[Tasks to carry out]
1. Could you quote the provided text from "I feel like" up to and including "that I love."?
2. Locate the line bearing "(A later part" in the material below, then reproduce it and each following line up to and including the line bearing "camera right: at".

[Provided text]
— Begin —

A man may benefit his country whatever the obscurity of his condition

I feel like I should say something here, since this is the only holiday of any kind I’m likely to celebrate for awhile. On the other hand, it’s really important to me to keep this blog resolutely unpolitical, which has been increasingly difficult as I perceive the public sphere disintegrate in the U.S. And it’s hard to write about a national holiday without being political. So I hope everyone reads this as a good-faith statement of my perceptions of and wishes for the country that I love.

“The Great American Melting Pot,” Schoolhouse Rock! (1977)

We live in a world organized according to the prerogatives of the nation-state. It’s possible to imagine other constellations of political authority, and others have existed in the past, but this is the one we live in right now. Given that framework, I’m grateful to be a citizen of the U.S. This completely arbitrary circumstance has probably contributed more than any other factor to the quality of the life I have led. Civic education in the 1970s where I grew up had an honest but strongly positive strain to it: the U.S. has had problems with delivering on its promises, but it has worked to improve itself and it has the potential to protect the self-evident rights of the Declaration of Independence for everyone in its boundaries. That this message was so strong in my education probably had something to do with the coincidence of my entry into first grade with the U.S. bicentennial celebrations — and I didn’t see everything that was problematic about this vision of “being American” until I was in college and had met a few more people and seen a little more of the world. My awareness of the problems with the “melting pot” idea notwithstanding, I really want that to be true and it’s a canon of faith for me up there with my desire for G-d to exist in actuality and not just in the imagination.

— End —

[Data segment]

— Begin —

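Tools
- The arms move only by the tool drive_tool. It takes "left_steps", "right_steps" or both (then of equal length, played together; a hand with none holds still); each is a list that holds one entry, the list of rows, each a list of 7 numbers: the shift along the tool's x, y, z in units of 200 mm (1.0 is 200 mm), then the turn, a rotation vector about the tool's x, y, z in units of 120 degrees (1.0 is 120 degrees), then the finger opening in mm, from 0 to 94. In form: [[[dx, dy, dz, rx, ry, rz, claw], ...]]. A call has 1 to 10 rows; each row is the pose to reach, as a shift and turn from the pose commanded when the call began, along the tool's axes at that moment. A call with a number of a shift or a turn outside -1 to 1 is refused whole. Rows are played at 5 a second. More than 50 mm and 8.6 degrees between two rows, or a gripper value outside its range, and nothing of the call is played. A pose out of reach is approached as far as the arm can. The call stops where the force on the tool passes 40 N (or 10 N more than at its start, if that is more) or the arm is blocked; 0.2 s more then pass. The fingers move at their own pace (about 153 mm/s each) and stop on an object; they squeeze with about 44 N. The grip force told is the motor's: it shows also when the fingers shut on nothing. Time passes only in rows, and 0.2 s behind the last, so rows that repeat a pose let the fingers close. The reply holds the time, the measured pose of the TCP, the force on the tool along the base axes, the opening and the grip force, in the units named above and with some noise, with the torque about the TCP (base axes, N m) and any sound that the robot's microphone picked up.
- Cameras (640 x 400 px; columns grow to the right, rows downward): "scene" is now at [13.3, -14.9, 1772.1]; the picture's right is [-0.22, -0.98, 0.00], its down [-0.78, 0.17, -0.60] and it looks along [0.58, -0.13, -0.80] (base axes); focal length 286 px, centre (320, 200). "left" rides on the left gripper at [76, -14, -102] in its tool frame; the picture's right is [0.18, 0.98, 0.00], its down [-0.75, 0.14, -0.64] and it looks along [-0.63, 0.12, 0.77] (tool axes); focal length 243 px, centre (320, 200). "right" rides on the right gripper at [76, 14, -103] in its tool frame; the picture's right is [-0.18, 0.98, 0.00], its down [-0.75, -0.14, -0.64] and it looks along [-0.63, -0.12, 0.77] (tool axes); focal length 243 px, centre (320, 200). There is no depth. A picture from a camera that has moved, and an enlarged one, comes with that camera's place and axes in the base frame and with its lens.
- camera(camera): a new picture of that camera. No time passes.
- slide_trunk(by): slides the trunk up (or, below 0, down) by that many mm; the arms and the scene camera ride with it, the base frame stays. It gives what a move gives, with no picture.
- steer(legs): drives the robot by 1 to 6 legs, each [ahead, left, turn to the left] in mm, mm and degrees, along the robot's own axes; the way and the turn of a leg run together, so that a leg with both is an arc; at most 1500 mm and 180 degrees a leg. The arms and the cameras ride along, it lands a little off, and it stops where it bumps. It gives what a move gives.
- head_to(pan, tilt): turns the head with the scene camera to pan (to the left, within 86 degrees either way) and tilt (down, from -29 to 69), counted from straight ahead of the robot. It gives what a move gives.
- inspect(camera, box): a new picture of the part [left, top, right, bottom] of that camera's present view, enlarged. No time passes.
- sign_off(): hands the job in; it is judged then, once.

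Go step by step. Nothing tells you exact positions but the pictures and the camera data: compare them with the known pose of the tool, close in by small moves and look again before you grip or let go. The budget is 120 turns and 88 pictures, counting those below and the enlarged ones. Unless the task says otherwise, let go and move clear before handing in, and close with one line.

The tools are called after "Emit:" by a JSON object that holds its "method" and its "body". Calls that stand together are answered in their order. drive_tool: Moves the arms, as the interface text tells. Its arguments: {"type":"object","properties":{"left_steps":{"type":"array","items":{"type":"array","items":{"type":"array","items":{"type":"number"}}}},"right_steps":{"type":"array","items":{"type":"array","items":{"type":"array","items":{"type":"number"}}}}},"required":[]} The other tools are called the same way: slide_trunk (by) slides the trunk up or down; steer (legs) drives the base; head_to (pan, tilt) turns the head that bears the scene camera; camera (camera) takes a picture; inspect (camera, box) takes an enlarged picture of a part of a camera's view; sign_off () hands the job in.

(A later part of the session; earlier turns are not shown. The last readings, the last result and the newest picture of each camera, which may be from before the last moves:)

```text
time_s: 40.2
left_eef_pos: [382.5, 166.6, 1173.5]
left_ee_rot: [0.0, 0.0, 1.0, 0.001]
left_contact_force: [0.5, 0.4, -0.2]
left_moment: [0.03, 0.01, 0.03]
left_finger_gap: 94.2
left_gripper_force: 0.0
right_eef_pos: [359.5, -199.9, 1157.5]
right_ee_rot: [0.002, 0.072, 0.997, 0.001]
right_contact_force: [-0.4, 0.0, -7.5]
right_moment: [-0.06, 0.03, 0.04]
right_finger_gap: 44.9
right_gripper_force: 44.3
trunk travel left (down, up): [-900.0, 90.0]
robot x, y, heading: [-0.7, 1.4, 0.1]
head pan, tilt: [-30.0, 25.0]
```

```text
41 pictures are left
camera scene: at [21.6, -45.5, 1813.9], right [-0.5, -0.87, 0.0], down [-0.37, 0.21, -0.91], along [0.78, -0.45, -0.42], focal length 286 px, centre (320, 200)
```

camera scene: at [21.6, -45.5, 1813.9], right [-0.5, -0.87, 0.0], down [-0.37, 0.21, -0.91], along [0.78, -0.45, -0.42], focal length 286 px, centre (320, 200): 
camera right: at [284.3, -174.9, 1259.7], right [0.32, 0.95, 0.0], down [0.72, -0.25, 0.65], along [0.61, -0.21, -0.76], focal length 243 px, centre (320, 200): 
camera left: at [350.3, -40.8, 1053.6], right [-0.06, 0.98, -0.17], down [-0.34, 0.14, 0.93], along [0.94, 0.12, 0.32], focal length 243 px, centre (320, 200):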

— End —

[Expected results]
1.
I feel like I should say something here, since this is the only holiday of any kind I’m likely to celebrate for awhile. On the other hand, it’s really important to me to keep this blog resolutely unpolitical, which has been increasingly difficult as I perceive the public sphere disintegrate in the U.S. And it’s hard to write about a national holiday without being political. So I hope everyone reads this as a good-faith statement of my perceptions of and wishes for the country that I love.

2.
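(A later part of the session; earlier turns are not shown. The last readings, the last result and the newest picture of each camera, which may be from before the last moves:)

```text
time_s: 40.2
left_eef_pos: [382.5, 166.6, 1173.5]
left_ee_rot: [0.0, 0.0, 1.0, 0.001]
left_contact_force: [0.5, 0.4, -0.2]
left_moment: [0.03, 0.01, 0.03]
left_finger_gap: 94.2
left_gripper_force: 0.0
right_eef_pos: [359.5, -199.9, 1157.5]
right_ee_rot: [0.002, 0.072, 0.997, 0.001]
right_contact_force: [-0.4, 0.0, -7.5]
right_moment: [-0.06, 0.03, 0.04]
right_finger_gap: 44.9
right_gripper_force: 44.3
trunk travel left (down, up): [-900.0, 90.0]
robot x, y, heading: [-0.7, 1.4, 0.1]
head pan, tilt: [-30.0, 25.0]
```

```text
41 pictures are left
camera scene: at [21.6, -45.5, 1813.9], right [-0.5, -0.87, 0.0], down [-0.37, 0.21, -0.91], along [0.78, -0.45, -0.42], focal length 286 px, centre (320, 200)
```

camera scene: at [21.6, -45.5, 1813.9], right [-0.5, -0.87, 0.0], down [-0.37, 0.21, -0.91], along [0.78, -0.45, -0.42], focal length 286 px, centre (320, 200): 
camera right: at [284.3, -174.9, 1259.7], right [0.32, 0.95, 0.0], down [0.72, -0.25, 0.65], along [0.61, -0.21, -0.76], focal length 243 px, centre (320, 200): 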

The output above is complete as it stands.